## Start PROVIDED PASSAGE

Re: The drag force -- a correction squared

[Jack Uretsky <jlu@HEP.ANL.GOV>]

Am I being particularly dense this Saturday?  My free-body diagram of an
object in free fall at terminal velocity shows two force vectors; they are
air drag up and mg down.  The two are equal, so air drag =mg.  Have I
missed something?  Or is Brian nit-picking on my use of the word
"general"?
                                        Regards,
                                                Jack

Adam was by constitution and proclivity a scientist; I was the same, and
we loved to call ourselves by that great name...Our first memorable
scientific discovery was the law that water and like fluids run downhill,
not up.
                          Mark Twain, <Extract from Eve's Autobiography>

On Sat, 7 Oct 2000, brian whatcott wrote:

> At 11:35 10/7/00 -0500, you wrote:
> > Dear Justin-
> >        In the absence of a verbatim statement of the problem (which you
> > should have included), I can only give you a general statement as an
> > answer.  At terminal velocity, the drag force of a falling object is
> > proportinal to the mass; the up and down forces are in balance, the up
> > force is the drag force and the down force is mg.

## End PROVIDED PASSAGE
## Start AVAILABLE DATA

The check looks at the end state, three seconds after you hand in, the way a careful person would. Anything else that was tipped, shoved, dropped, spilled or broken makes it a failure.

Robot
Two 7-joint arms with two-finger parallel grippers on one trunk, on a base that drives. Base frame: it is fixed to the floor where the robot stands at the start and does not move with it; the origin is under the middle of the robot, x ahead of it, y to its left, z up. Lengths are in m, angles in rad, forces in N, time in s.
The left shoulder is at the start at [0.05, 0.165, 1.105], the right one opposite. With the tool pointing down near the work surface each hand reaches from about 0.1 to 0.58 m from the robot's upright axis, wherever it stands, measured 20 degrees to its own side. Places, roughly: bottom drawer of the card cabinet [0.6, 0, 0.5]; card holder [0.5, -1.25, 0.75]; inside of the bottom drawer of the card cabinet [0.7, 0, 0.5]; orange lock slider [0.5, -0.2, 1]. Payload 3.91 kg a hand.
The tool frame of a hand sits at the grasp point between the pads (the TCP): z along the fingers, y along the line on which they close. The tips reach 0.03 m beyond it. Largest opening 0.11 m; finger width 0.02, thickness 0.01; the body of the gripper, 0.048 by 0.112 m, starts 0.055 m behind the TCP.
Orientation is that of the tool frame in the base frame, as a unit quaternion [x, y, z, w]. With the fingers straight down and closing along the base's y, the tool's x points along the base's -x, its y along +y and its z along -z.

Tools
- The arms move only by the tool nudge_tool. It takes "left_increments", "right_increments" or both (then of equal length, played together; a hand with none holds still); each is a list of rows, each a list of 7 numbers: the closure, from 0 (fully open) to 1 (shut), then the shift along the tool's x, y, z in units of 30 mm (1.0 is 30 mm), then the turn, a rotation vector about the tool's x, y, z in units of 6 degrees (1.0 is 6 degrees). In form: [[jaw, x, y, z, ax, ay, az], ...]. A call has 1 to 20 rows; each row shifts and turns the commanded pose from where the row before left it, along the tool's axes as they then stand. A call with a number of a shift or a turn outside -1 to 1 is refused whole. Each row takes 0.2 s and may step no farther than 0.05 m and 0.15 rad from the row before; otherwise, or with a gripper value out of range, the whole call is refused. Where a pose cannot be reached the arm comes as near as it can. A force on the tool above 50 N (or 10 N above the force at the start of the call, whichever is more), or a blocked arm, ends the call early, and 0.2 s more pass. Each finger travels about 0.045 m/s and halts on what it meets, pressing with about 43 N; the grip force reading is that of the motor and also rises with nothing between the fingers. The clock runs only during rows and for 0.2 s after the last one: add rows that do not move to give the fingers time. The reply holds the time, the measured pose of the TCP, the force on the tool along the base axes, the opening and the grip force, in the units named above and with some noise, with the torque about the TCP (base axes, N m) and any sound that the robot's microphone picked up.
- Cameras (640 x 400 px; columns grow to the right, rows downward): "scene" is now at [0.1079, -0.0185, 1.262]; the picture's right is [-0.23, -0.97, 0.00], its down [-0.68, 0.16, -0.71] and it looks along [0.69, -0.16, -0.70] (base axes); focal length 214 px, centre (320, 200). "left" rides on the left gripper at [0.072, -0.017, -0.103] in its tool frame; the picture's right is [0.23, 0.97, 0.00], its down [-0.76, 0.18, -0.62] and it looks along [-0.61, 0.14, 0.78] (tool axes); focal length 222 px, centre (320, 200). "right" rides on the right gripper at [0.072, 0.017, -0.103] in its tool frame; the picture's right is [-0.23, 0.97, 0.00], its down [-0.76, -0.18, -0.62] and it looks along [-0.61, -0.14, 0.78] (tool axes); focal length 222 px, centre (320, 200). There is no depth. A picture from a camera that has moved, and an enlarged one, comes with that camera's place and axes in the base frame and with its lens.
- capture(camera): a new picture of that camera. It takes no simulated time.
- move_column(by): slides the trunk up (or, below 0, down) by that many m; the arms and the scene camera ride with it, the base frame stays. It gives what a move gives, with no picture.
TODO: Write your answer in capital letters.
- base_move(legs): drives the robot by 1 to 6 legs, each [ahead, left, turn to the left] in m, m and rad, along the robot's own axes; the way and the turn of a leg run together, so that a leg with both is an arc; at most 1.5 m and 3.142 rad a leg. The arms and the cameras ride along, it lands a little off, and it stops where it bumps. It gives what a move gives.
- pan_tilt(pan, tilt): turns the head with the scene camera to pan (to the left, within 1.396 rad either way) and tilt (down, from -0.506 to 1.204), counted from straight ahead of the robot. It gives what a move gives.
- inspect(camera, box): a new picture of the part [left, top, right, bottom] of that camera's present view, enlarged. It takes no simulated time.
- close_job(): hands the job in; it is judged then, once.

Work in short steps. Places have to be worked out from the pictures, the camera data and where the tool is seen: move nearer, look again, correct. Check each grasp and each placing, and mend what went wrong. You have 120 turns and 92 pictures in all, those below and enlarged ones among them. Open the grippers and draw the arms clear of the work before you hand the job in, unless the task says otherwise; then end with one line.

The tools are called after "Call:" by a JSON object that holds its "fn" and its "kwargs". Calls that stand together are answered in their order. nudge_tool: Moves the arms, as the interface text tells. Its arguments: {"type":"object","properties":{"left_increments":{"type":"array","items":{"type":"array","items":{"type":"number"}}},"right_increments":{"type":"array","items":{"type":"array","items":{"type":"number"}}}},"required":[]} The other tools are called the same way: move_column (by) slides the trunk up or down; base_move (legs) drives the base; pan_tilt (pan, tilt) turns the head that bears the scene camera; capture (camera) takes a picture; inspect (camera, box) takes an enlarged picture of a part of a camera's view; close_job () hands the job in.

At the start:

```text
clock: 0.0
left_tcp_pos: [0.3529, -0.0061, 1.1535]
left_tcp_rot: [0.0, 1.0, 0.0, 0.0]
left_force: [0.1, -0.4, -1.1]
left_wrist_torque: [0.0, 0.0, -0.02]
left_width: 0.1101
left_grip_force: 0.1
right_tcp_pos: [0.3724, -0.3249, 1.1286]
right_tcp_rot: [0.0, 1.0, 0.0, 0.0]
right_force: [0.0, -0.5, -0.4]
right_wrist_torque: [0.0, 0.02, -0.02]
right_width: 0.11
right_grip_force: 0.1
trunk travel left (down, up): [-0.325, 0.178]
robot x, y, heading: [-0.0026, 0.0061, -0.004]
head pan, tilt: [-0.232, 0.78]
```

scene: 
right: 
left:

## End AVAILABLE DATA

* SET OF TASKS:
a) In the provided passage, find "On Sat, 7 Oct" and reproduce everything up to and including "force is mg.".
b) Write what comes next in the provided passage.

* ANSWERS TO THE PROBLEMS:
a)
On Sat, 7 Oct 2000, brian whatcott wrote:

> At 11:35 10/7/00 -0500, you wrote:
> > Dear Justin-
> >        In the absence of a verbatim statement of the problem (which you
> > should have included), I can only give you a general statement as an
> > answer.  At terminal velocity, the drag force of a falling object is
> > proportinal to the mass; the up and down forces are in balance, the up
> > force is the drag force and the down force is mg.

b)
> >        I would not want to critique a paraphrase of someone else's
> > statement.
> >
> >                                Regards,
> >                                        Jack
>
> Jack will undoubtedly want to reconsider the general statement
> that the air drag on an object is proportional to its mass at
> terminal velocity.
>
> It is not.
>
>
> brian whatcott <inet@intellisys.net>  Altus OK
>                 Eureka!